Written exercise 1: Write out exactly the lines below that run from the one containing "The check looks" through the one containing "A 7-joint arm", both included, with no other lines.

Passage shown:
— Begin —

The Senate’s bipartisan approach to government funding is putting pressure on a divided House

WASHINGTON — On one side of the Capitol, two senators have steered the debate over government funding mostly clear of partisan fights, creating a path for bills to pass with bipartisan momentum.

Steps away, on the House side of the building, things couldn’t be more different.

House Republicans, trying to win support from the far-right wing of the party, have loaded up their government funding packages with spending cuts and conservative policy priorities. Democrats have responded with ire, branding their GOP counterparts as extreme and bigoted, and are withdrawing support for the legislation.

The contrary approaches are not unusual for such fights in Congress. But the differences are especially stark this time, creating a gulf between the chambers that could prove difficult to bridge. The dynamic threatens to plunge the United States into yet another damaging government shutdown, potentially as soon as the end of September when last year's funding expires.

Leaders in both chambers are trying to project strength as they enter negotiations that will determine the fate of billions of dollars in government programs, military aid for Ukraine and emergency disaster recovery funds.

The Senate strategy is being led by the first female duo to hold the top leadership spots on the Senate Appropriations Committee, Sens. Patty Murray, D-Wash., and Susan Collins, R-Maine.

The two have worked for months to pull off a feat not seen in Congress in five years, crafting 12 separate funding bills through the so-called regular order process, which involves crafting legislation in open committee hearings. The goal is to avoid an outcome that rank-and-file lawmakers in both parties loathe: being forced to fund the government at year's end with a sprawling omnibus package, nearly sight unseen, after it emerges from closed-door negotiations.

“I heard from many members at the end of last year, Republicans and Democrats, that they don’t want this dysfunction,” Murray told The Associated Press. “They want the appropriations bill not to be some big conglomerate at the end of the year that nobody knows what’s in it.”

As Murray took the helm of the committee earlier this year, she and Collins began to build on their decades-old working relationship. Murray also met with the top Democrats and Republicans on each subcommittee and urged them to shield funding legislation from “poison pill” policy riders that would drive away the members of one party or the other.

Their effort was at first met with skepticism, Murray said. But as the Senate grinds toward votes on their funding bills, they have won plaudits from leadership in both parties.

Senate Majority Leader Chuck Schumer, D-N.Y., called the appropriations work “a shining example of how things should work in Washington.” Senate Republican leader Mitch McConnell of Kentucky has been supportive as well, saying Murray and Collins “have taken us in the right direction.”

Collins said she has urged her Republican colleagues, who are in the minority, to “understand that if they really believe in regular order, we need to proceed with these bills and start the amendment process and conclude the bills and send them on their way to the House.”

— End —

Given material:

— Begin —

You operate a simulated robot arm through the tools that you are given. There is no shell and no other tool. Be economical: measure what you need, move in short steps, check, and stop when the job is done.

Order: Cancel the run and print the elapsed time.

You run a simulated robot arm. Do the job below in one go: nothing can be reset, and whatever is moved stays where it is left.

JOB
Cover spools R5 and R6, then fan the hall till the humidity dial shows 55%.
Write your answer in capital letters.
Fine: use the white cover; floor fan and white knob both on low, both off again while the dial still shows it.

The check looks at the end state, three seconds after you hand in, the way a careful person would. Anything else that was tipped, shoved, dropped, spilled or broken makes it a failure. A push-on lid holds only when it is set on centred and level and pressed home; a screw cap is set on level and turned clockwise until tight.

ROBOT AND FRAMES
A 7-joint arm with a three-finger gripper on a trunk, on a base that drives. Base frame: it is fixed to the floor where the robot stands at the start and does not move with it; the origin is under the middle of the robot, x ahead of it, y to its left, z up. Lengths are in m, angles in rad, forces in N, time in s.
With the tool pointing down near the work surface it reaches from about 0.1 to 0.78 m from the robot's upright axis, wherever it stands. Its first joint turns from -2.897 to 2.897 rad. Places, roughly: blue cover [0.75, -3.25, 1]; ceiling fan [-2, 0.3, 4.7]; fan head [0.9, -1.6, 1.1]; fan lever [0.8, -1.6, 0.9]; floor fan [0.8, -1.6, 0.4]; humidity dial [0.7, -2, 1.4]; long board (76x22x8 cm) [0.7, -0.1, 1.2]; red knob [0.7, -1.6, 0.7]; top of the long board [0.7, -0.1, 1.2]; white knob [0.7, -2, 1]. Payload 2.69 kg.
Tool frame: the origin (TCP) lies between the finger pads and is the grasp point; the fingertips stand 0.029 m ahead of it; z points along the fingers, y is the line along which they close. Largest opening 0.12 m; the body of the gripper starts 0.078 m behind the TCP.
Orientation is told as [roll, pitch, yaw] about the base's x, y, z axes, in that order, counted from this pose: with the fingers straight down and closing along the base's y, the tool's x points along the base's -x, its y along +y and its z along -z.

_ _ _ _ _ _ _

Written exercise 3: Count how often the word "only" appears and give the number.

— End —

Written exercise 2: Write the next part of the passage shown, the one that starts with "The Senate’s bipartisan".

Task result 1:
The check looks at the end state, three seconds after you hand in, the way a careful person would. Anything else that was tipped, shoved, dropped, spilled or broken makes it a failure. A push-on lid holds only when it is set on centred and level and pressed home; a screw cap is set on level and turned clockwise until tight.

ROBOT AND FRAMES
A 7-joint arm with a three-finger gripper on a trunk, on a base that drives. Base frame: it is fixed to the floor where the robot stands at the start and does not move with it; the origin is under the middle of the robot, x ahead of it, y to its left, z up. Lengths are in m, angles in rad, forces in N, time in s.

Task result 2:
So far, Senate appropriations bills have made it out of the committee on large bipartisan votes, and the Senate this past week took a step toward a final vote on the first package of three spending bills with a 91-7 vote.

Thanks to the filibuster that forces a 60-vote threshold for passage of most legislation, the Senate has no choice but to work on a bipartisan basis when it comes to most major legislation. But the chamber is hardly immune to political brinkmanship. A few GOP senators allied with conservatives in the House are working to slow the Senate’s work on appropriations bills. The delay could give the House more time to advance its own, hard-line approach.

Still, the Senate's coordination on the bills only intensifies the pressure on House Speaker Kevin McCarthy, who abandoned a plan to pass a defense funding bill — one of the 12 appropriations bills, and usually one of the least controversial — after members of the House Freedom Caucus refused to support it advancing to a vote on the House floor.

“You’re stronger when you have one House and you can advocate for the policies you want and you’ve passed that,” McCarthy, R-Calif., said Wednesday, shortly after he was forced to call off the vote.

The top lawmakers on the House Appropriations Committee, Reps. Kay Granger of Texas, R-Texas, and Rosa DeLauro, D-Conn., have had a good working relationship, but their bills are shaped by larger forces in the House. That means all eyes are on McCarthy as he tries to win support from the conservative wing of his own conference.

To win the speaker's gavel, McCarthy committed to returning the appropriations process to regular order. He reiterated that approach this week saying, “The American public wins in this — that they actually see the bills.”

But with a thin majority and a shaky hold on his leadership position, McCarthy has allowed House Republicans to craft packages that cut below the agreement he struck in May with President Joe Biden to suspend the nation's borrowing limit. They have also loaded the House's appropriations bills with conservative policy wins, ensuring Democratic opposition.

McCarthy has also ratcheted up the political divide in the House by directing an impeachment inquiry into Biden — a move that the right-wing of his conference has been demanding for months.

“House Republicans have made clear that they are determined to shut down the government and try to jam their extreme right-wing ideology down the throats of the American people,” said House Democratic leader Hakeem Jeffries of New York.

Republican appropriators have used their funding bills to engage in charged partisan fights, teeing up cuts to programs that benefit LGBTQ people, funding for the Department of Defense's policy of facilitating travel for service members to receive abortions and defunding offices and positions that Republicans see as liberal.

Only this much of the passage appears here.